SECRETARY OF STATE Colin Powell thinks "it's a little odd" for the United States to be telling our Saudi allies that they should "muzzle dissent, . . . muzzle those [in Saudi Arabia] who are speaking out against us" and our campaign in Afghanistan.

But the main public critics of the United States in Saudi Arabia are no ordinary "dissenters." They are the Islamofascist imams and muftis of the Wahhabi sect, the ideological arm of the Saudi royal dictatorship. Secretary Powell's solicitousness for the rights of these extremists seems to be based on two unfortunate misconceptions. One is that the Saudi regime is, and should be, part of an alliance with the United States. The other combines a misplaced belief that American standards of free speech should extend to those who plot our destruction, with obliviousness to the global reach of the Wahhabi-Saudi network.

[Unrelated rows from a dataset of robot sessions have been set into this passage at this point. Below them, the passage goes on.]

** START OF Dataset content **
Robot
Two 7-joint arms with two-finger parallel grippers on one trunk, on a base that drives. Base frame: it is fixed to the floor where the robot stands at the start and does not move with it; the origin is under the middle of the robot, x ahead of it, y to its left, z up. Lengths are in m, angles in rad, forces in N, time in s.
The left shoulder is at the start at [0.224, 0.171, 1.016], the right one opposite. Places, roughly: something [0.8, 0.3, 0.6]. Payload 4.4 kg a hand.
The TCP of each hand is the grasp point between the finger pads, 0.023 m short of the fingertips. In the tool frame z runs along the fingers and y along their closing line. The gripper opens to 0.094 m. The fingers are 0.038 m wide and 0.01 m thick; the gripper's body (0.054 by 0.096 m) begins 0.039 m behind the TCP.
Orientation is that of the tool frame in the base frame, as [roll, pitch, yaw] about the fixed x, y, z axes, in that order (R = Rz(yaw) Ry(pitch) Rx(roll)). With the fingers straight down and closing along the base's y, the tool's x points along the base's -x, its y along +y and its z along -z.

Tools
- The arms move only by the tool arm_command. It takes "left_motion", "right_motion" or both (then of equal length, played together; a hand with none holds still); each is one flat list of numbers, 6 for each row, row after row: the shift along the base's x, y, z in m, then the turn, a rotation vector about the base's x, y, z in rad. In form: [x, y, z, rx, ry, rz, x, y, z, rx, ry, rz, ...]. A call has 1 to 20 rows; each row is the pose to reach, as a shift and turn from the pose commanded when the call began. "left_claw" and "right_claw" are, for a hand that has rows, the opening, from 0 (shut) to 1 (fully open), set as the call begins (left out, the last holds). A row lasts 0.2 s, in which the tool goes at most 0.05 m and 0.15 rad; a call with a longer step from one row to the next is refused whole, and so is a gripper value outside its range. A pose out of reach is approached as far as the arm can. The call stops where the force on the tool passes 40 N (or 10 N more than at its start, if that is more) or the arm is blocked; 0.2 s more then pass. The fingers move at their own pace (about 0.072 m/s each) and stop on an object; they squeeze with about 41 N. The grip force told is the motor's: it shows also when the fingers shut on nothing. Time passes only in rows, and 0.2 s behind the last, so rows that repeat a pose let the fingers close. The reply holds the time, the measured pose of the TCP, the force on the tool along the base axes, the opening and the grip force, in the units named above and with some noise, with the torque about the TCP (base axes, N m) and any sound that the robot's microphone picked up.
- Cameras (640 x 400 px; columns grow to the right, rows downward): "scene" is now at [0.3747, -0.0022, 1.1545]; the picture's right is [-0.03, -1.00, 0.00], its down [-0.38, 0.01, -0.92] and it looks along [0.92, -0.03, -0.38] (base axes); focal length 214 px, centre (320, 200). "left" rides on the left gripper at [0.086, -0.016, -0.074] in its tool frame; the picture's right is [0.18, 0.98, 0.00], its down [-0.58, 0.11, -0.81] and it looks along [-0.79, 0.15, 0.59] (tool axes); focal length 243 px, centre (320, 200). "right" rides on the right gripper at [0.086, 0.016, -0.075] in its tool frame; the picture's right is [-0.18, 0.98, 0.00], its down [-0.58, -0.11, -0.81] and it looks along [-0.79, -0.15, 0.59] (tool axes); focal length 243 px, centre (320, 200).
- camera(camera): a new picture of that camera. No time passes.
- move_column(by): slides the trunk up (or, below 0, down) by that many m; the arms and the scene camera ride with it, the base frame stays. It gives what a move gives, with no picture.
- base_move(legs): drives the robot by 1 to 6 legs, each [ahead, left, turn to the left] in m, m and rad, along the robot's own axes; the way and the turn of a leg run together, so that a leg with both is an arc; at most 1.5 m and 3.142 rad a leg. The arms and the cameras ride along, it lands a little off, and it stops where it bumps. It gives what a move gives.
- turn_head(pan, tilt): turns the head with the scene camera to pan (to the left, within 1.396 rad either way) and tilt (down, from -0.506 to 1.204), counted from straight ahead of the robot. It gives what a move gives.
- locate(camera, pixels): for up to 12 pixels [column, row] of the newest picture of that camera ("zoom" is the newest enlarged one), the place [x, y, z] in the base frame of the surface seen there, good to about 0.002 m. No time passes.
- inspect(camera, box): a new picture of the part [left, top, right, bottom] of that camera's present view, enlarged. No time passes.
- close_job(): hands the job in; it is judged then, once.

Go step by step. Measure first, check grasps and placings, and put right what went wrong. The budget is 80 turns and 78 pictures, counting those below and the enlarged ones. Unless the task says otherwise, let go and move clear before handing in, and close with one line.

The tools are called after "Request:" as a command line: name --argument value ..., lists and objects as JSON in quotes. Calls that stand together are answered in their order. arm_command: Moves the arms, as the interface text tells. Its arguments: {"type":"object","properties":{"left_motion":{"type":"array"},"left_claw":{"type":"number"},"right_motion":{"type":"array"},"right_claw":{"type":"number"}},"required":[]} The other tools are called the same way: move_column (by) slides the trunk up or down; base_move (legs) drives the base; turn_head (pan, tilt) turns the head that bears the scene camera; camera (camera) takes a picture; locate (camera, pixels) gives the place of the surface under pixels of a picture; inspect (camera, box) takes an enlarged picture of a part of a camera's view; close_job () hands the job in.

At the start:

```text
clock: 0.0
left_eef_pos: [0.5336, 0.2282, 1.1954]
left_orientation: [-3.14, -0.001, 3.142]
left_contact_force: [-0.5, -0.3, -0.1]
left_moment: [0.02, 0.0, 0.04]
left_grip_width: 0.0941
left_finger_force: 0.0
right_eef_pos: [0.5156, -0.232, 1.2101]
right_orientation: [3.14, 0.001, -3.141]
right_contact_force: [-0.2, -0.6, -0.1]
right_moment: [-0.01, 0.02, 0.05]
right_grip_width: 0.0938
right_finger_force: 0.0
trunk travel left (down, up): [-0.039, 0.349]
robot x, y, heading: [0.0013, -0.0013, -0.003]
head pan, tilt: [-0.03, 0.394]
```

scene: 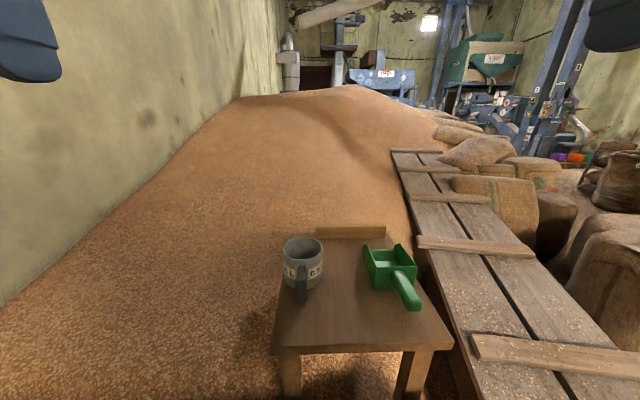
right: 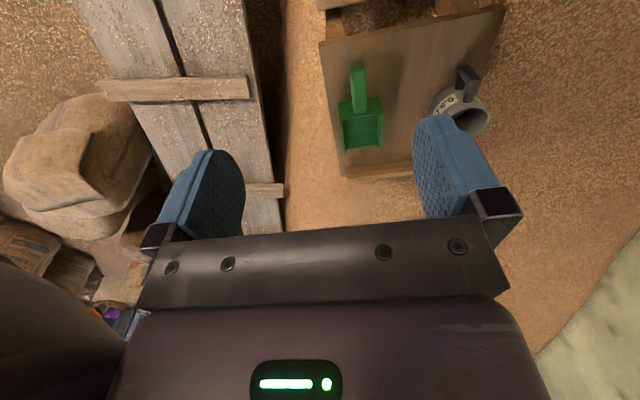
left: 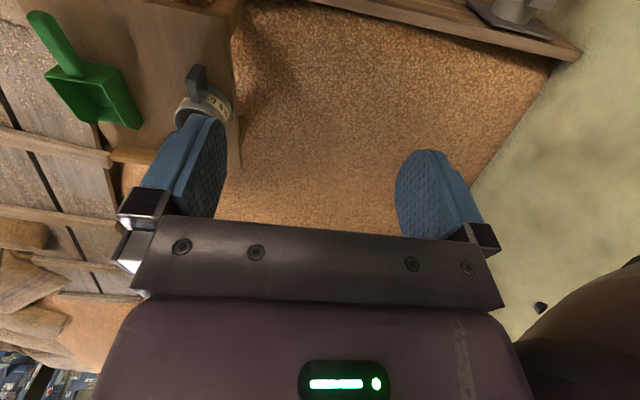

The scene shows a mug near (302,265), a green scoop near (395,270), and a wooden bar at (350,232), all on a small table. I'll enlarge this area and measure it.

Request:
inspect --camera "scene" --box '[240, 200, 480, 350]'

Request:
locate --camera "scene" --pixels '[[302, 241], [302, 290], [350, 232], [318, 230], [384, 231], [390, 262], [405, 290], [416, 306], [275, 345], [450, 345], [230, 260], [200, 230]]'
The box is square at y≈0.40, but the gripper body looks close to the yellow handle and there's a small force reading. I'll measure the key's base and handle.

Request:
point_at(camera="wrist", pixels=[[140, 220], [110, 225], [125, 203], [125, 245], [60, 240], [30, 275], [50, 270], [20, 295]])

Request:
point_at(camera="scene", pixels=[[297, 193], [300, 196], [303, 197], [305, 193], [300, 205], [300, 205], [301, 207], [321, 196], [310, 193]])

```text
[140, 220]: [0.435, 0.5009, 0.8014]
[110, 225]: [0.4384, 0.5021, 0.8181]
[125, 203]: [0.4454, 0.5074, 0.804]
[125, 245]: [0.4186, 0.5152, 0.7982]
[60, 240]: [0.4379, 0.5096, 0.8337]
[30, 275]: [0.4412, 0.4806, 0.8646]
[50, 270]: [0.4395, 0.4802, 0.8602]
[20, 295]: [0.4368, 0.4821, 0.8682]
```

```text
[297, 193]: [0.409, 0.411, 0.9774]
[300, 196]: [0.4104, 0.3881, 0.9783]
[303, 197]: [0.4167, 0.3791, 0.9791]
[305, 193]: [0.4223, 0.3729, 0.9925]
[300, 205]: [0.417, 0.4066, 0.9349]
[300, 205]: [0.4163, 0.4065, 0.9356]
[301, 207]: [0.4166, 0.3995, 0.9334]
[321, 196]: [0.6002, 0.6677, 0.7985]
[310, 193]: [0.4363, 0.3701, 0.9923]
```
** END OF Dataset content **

As Powell should be aware, the Wahhabi-Saudi establishment subsidizes terrorism while seeking to control Muslim religious institutions and activities around the world. Saudi influence reaches even the overwhelming majority of mosques in the United States. The issue, therefore, is not muzzling the Wahhabis, but removing the muzzle from their victims, over whom they exercise an abusive control.

There are many critics of Wahhabism-Saudism among American Muslims, but few who are willing to speak out by name for the record. Most have been intimidated into silence. In addition, among the enemies of the Wahhabi-Saudi conspiracy, some of the angriest, most knowledgeable, and most forthcoming with information are not pro-American; they are angry at Riyadh for its compromises with the West. Yet their rage at Saudi duplicity leads them to publicize damaging and verifiable information about Saudi mischief.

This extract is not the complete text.